What are we thinking of? This is a tragedy for the young people themselves, it’s a shocking waste of money and, in terms of reducing their offending and doing anything to protect victims it is almost invariably ineffective.

We are calling for stricter, clearer rules on sending children as young as 12 to custody so that practice can be brought into line with Government policy."

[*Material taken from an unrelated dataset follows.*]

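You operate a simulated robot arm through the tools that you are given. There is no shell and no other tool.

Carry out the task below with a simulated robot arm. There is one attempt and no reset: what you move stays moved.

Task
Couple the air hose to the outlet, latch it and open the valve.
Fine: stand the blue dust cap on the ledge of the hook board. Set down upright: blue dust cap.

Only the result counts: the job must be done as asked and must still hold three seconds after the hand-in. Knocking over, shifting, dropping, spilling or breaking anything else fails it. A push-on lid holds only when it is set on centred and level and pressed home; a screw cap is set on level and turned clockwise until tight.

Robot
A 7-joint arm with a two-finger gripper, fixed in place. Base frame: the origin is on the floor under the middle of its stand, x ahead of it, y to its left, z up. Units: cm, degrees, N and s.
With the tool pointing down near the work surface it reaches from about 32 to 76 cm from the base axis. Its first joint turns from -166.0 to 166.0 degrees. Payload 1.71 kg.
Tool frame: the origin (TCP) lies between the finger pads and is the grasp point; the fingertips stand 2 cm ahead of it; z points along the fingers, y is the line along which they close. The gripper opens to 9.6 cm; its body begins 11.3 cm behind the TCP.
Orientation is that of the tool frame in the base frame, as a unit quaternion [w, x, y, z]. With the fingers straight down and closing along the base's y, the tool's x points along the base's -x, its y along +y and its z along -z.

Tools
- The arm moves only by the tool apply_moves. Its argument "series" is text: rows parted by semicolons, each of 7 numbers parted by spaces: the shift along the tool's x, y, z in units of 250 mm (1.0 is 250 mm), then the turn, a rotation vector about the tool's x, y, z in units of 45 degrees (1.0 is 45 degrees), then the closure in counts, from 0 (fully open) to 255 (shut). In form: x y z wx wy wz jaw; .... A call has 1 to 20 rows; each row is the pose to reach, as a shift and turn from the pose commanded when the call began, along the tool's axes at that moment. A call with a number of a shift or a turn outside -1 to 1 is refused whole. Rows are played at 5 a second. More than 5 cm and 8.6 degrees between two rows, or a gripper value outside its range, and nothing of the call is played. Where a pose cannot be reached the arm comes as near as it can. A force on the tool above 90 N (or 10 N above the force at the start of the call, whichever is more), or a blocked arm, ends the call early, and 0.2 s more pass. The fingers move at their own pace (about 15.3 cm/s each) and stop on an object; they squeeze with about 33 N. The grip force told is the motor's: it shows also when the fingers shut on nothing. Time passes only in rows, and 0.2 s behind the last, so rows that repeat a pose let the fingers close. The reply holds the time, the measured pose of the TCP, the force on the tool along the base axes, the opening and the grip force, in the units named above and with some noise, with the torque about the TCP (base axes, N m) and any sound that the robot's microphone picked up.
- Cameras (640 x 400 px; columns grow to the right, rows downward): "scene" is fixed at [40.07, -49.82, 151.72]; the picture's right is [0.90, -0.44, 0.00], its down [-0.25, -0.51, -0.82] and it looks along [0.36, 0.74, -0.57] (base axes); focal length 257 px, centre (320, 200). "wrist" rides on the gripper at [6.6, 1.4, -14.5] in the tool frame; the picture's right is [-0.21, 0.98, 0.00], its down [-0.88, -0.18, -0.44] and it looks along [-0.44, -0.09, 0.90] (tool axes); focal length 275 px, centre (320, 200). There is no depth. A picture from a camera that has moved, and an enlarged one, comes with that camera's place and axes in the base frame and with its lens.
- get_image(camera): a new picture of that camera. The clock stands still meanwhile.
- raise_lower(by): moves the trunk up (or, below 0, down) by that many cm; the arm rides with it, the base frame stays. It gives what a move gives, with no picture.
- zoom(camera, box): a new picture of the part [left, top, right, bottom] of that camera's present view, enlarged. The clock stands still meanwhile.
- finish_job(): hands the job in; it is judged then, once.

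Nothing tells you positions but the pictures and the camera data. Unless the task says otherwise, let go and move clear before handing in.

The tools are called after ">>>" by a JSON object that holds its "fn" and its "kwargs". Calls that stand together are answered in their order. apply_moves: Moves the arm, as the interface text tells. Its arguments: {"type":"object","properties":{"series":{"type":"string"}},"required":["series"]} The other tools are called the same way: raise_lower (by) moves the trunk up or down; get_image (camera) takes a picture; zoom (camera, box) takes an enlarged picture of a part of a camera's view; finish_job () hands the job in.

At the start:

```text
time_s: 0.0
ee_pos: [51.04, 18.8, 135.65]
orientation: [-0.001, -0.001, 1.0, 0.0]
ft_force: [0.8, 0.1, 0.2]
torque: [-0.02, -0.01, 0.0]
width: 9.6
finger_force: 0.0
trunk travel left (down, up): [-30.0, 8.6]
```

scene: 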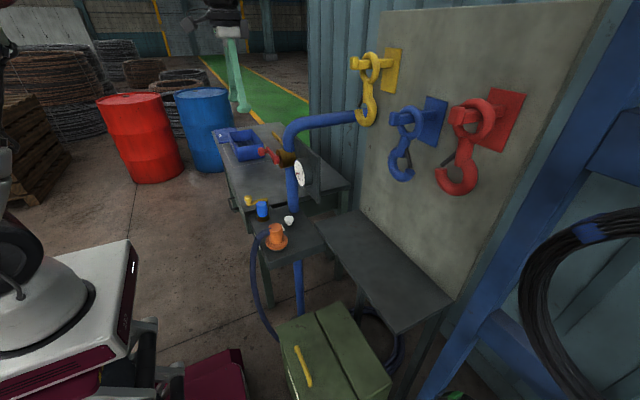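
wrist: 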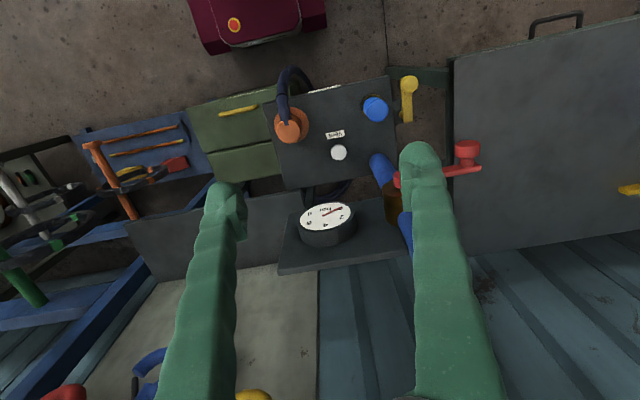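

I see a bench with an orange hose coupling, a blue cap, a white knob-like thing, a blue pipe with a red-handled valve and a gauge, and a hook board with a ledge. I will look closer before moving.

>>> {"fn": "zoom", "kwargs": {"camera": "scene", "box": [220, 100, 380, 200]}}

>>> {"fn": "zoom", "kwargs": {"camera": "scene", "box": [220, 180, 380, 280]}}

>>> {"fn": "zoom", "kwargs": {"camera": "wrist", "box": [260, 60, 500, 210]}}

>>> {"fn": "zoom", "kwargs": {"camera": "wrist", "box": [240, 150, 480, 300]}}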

Barnardo’s is calling for:

  • strict sentencing rules which reflect the intention of Parliament and Government so that children aged 14 and under cannot be considered for custody unless they have committed a grave crime or unless they have committed a serious offence and are a persistent offender; combined with
  • a clear definition of persistency – so that custody is reserved for those whose offending really merits it
  • a breach of a community based sentence never to result in a custody sentence for a child aged 14 or under unless there has been a serious or violent offence
  • a requirement in national standards for YOTs to support children to comply with conditions of community orders
  • guidance instructing courts to seek further information about children who have experienced abuse, neglect or disadvantage
  • steps to allow children serving a detention and training order to be placed other than in the secure estate.

 

Notes to editors

  1. Download Locking up or giving up? Why custody thresholds for teenagers aged 12, 13 and 14 (PDF).
  2. The survey looked at children aged 12, 13 and 14 who received a detention and training order in 2007/08 – the only custodial sentence available for children this age other than for those who commit grave crimes and they have been excluded from this research.
  3. In November 2008, in a report of an interview with Jack Straw for The House Magazine, the editor said: “Straw’s tough Home Secretary persona is also notably absent when he talks about youth justice. Custody for children and young people ‘is always a last resort’ he says. And while he stresses that sentencing is a matter for the courts, he argues that children are only sent to jail ‘if they’ve committed grave offences – murders or rapes or offences like that, when there is no option but to give them custody’.”
  4. Child custody is expensive and ineffective, with re-offending rates at 80 per cent.
  5. Custody is expensive; it can cost as much as £185,780 to accommodate one young person for a year.